• Provided material:
════════════════════

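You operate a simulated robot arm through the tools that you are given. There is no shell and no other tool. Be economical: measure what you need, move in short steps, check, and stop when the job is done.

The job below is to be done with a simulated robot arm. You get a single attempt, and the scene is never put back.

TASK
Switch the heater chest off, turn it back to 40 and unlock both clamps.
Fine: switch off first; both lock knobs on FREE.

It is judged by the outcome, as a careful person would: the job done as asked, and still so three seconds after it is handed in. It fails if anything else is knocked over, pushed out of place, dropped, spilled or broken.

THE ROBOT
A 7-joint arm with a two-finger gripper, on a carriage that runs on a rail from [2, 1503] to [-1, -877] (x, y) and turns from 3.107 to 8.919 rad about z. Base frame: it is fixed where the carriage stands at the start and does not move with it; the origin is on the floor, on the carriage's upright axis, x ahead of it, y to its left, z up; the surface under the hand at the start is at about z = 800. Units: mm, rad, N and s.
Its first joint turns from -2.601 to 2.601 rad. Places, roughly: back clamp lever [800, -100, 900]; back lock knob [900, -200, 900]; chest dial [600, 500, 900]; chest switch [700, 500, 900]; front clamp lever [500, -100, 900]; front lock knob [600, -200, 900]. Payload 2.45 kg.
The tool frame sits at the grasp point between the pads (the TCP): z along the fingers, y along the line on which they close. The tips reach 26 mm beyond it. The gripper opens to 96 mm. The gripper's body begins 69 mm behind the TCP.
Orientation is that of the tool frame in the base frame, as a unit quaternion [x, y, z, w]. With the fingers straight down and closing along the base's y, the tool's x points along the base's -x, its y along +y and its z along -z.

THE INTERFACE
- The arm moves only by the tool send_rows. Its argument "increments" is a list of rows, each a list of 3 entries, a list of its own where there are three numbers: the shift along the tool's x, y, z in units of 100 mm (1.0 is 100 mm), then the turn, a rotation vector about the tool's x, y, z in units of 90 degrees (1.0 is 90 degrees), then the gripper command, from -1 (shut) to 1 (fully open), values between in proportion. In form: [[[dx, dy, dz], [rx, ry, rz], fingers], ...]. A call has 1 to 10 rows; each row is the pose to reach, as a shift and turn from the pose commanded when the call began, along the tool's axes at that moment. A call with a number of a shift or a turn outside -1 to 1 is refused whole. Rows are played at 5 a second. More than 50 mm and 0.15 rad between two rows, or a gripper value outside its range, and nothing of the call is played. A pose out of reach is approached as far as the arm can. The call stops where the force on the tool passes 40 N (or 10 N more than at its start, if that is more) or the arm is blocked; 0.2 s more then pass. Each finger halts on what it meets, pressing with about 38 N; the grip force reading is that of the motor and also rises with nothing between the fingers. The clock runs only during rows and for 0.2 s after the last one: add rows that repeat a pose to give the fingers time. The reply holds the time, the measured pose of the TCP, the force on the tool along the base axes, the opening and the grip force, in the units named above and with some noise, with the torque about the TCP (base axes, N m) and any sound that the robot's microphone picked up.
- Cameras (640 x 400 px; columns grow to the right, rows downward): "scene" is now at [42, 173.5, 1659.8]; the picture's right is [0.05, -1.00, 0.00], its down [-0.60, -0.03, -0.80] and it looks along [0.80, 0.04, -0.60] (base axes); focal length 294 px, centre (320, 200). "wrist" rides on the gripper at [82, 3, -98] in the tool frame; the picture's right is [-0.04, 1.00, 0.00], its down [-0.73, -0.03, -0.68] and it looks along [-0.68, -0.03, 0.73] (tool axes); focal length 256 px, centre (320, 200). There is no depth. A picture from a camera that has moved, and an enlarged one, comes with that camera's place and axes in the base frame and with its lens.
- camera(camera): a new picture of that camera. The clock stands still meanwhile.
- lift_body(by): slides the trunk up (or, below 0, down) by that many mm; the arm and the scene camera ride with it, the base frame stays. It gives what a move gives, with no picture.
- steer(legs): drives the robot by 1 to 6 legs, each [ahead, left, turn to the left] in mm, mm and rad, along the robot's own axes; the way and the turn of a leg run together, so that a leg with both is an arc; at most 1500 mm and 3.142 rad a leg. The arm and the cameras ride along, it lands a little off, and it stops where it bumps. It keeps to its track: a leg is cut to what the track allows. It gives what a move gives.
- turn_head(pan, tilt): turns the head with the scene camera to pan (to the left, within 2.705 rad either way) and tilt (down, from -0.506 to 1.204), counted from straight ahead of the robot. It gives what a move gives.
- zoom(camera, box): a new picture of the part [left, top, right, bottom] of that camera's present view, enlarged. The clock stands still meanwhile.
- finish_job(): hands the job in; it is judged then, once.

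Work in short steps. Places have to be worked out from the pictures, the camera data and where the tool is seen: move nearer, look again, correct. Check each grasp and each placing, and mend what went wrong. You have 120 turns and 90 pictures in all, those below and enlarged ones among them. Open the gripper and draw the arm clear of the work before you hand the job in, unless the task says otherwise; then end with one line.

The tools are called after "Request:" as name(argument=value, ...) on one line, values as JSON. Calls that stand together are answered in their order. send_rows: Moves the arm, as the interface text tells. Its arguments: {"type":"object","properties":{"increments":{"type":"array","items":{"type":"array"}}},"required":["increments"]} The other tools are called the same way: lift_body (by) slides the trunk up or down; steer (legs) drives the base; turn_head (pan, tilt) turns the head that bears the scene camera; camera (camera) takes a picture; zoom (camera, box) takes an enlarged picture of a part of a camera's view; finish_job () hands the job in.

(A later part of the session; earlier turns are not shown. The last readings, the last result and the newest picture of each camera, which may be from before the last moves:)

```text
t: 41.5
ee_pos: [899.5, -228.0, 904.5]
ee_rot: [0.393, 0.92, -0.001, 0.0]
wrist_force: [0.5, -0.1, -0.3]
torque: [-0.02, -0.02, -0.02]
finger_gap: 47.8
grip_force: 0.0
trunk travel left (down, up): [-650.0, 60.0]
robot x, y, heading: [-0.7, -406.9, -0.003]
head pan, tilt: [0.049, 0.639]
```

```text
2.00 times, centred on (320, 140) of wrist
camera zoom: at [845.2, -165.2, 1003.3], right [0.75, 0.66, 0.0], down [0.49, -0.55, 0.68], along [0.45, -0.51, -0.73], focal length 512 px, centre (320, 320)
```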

════════════════════

• Exercise aim: Find every line that has "chest" in it, then return those lines.

• Full output:
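Switch the heater chest off, turn it back to 40 and unlock both clamps.
Its first joint turns from -2.601 to 2.601 rad. Places, roughly: back clamp lever [800, -100, 900]; back lock knob [900, -200, 900]; chest dial [600, 500, 900]; chest switch [700, 500, 900]; front clamp lever [500, -100, 900]; front lock knob [600, -200, 900]. Payload 2.45 kg.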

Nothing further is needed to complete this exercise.